It was Friday morning and time for my driver’s test in Japan (driving on the other side of the road for me is a very bad idea!) when another officer asked me if I wanted to go to Ekumae that evening to a Lantern Festival. I had nothing else going on so of course I said yet. I finished my drivers test (which I passed!) when shopping for a few items then headed back to get ready to go. I brought a back pack of snacks along for the ride and we were headed to the train station in the early afternoon to catch the train to Ekumae. J has more cultural experiences then me, so I decided to let him buy the train tickets and a good thing that was.
As you can see everything is in Japanese and you need to pick which town you are going to from the list. It is very confusing sometimes.
He bought us our tickets and for an hour and a half we steamed along the Japanese countryside past rice paddy fields, thatched-roof houses, and gorgeous mountains. It was a very relaxing ride and one I enjoyed thoroughly. J had bought 6 different pastries at the train station which we each tried pieces of. I can’t get enough of the pastries here. Since Japanese houses don’t have ovens, they buy all of their breads and pastries from the market and they truly have some of the best pastries I have every eaten.
Our train was small and only had 3 cars, there weren’t many people on board and we were 24 stops away. We worried a little bit how we would find the festival once we got to the town but as we slid into the station, there was no more worrying necessary. We could see the HUGE lantern tower from the train windows and knew exactly which direction to go when we debarked.
As we were walking off, we passed a group of school boys who said hi to us in English then they told me how hott I was. I just laughed and waved. O school boys. As we mosey’d up the street we immediately saw little stands selling different things. I bought a tea pot with two cups and I tried Takoyaki for the first time! Takoyaki is little dough balls made with octopus in the center and Japanese mayonnaise on top.
Takoyaki– (very heavy in the stomach.)
I also tried octopus on a stick. It was very tough and chewy but pretty good.
We indulged in everything that caught our fancy this night. Candied grapes, snow cones, sashimi, all of it.

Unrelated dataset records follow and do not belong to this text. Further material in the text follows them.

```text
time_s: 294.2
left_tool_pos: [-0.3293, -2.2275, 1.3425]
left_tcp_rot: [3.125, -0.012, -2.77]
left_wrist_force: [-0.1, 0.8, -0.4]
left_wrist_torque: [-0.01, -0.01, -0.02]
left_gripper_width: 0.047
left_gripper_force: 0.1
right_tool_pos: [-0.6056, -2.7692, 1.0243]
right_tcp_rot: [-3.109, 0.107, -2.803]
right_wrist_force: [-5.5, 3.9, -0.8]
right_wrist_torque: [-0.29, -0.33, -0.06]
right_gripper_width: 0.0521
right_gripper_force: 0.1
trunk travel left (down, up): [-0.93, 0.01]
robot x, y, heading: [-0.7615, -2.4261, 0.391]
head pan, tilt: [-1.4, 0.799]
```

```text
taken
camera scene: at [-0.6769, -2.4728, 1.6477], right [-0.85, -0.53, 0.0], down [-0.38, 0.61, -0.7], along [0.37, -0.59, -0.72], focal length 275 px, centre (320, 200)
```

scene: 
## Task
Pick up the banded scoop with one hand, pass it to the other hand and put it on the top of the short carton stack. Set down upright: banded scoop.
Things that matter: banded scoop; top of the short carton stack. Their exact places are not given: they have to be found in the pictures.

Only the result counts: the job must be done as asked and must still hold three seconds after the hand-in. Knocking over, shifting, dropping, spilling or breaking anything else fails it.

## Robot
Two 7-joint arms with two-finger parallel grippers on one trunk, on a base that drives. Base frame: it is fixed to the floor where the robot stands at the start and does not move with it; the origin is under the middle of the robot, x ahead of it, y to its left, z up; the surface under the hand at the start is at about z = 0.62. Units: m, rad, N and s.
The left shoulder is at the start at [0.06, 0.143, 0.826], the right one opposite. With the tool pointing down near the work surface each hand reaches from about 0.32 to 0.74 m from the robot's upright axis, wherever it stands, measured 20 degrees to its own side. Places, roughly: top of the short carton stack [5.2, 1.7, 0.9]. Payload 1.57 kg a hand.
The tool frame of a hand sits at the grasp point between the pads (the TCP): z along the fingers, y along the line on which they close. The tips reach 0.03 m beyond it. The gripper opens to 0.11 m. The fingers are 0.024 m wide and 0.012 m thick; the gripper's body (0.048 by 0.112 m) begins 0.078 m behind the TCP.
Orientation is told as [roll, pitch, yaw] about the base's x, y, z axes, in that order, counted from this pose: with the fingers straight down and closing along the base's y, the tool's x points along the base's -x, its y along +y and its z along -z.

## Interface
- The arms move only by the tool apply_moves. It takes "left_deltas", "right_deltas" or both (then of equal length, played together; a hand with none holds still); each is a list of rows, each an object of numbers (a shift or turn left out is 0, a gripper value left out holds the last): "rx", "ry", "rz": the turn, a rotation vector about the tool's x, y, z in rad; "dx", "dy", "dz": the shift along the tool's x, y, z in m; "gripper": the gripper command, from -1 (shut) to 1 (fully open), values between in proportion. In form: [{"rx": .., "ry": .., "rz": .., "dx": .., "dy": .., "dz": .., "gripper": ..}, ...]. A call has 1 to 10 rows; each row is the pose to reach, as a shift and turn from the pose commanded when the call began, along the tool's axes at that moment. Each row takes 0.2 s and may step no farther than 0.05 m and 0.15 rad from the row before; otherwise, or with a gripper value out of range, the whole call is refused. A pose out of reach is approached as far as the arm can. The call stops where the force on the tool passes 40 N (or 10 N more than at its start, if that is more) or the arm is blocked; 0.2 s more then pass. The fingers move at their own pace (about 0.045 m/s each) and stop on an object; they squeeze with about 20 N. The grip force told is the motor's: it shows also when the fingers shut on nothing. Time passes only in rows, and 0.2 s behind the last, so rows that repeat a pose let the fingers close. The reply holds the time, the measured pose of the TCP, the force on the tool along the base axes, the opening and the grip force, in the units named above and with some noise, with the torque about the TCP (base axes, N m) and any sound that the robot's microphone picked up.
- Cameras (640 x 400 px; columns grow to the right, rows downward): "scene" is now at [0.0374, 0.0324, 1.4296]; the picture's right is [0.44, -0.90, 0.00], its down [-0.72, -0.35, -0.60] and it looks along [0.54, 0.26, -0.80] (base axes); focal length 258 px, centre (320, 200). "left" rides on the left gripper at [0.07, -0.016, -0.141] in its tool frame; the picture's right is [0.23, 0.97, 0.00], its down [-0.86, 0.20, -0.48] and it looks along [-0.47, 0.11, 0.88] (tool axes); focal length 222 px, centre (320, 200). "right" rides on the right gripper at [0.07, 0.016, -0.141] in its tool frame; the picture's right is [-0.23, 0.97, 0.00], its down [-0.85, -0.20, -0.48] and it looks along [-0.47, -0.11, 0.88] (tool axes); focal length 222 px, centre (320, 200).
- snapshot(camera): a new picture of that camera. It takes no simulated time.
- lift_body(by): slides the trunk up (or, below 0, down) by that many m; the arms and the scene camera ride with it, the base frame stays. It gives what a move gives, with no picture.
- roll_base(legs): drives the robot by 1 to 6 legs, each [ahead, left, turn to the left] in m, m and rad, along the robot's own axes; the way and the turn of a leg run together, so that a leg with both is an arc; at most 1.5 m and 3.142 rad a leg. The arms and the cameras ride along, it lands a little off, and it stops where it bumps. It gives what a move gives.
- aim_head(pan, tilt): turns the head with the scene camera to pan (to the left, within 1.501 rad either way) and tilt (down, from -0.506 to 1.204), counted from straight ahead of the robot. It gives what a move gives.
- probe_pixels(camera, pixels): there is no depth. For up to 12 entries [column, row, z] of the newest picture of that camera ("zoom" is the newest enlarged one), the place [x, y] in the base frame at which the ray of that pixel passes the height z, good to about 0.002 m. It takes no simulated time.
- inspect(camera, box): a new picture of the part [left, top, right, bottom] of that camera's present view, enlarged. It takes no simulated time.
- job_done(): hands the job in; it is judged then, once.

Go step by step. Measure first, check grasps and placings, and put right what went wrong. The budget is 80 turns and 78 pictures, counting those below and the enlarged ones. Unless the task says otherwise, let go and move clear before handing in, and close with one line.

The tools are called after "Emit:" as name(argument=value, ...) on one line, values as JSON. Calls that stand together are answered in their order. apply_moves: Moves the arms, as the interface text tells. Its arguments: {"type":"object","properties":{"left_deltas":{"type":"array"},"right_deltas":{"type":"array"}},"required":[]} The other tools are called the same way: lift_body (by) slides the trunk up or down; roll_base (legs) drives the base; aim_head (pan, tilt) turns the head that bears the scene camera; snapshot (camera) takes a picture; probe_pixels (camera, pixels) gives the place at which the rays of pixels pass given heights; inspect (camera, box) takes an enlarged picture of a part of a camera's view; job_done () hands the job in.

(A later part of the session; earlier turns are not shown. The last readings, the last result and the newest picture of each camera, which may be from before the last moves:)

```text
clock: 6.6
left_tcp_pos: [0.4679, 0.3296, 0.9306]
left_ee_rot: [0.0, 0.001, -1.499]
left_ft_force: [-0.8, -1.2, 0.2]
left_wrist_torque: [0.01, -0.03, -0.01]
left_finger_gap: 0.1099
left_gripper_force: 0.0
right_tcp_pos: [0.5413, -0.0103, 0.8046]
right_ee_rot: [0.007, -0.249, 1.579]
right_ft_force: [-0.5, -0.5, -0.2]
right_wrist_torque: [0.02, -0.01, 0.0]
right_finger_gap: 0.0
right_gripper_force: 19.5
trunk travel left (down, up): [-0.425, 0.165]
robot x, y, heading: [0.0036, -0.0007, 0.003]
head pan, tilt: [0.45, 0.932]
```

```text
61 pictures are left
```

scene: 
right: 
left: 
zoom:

We continued the short trek to the town and did some more searching around, then people started lining the streets just in time for the parade. Two small children saw J and me and ran away from us pointing and shouting. I guess they had never seen white Americans before. I smiled, and finally felt what it was like to be a complete foreigner in a different land. It didn’t bother me much.
A few short minutes later the parade began. It reminded me of the small town parades from back home but the best part was they would march down the street pushing a small stage with music and a guy talking in a microphone. At the end of the street they would wheel the stage around and head back changing the music and the guy in the microphone. They did this about four times until the parade came to an end. I loved it.
After the parade ended we climbed the hill to the Buda Temple and then walked over and up farther to the lantern festival pyramid. It was the biggest lantern pyramid I have ever seen!
The festivities carried on into the night and I watched some karaoke, which led into a traditional Japanese dance off. It was awesome. Some of the dancers were really great the traditional dances were mesmerizing. After the dance competition it had grown very dark outside and a fire works display was about to happen. There were only a few more trains scheduled to pass through and J and I didn’t have anywhere to stay so we decided to skip that part of the show because by this times 1,000 of people had arrived at the town for the lanterns and fire works. We ran to the train station and were there just in time because I train was stopping. We jumped on and headed home. I fell asleep almost immediately I was so exhausted.
It was a great night! I made a new friend, I saw the tallest lantern pyramid in Japan, I watched a traditional Japanese dance competition, and I tried 4 new foods I have never had. Amazing!
P.S. I would just like to point out that societies are not very different. Girls on one side, boys on the other, as always. haha.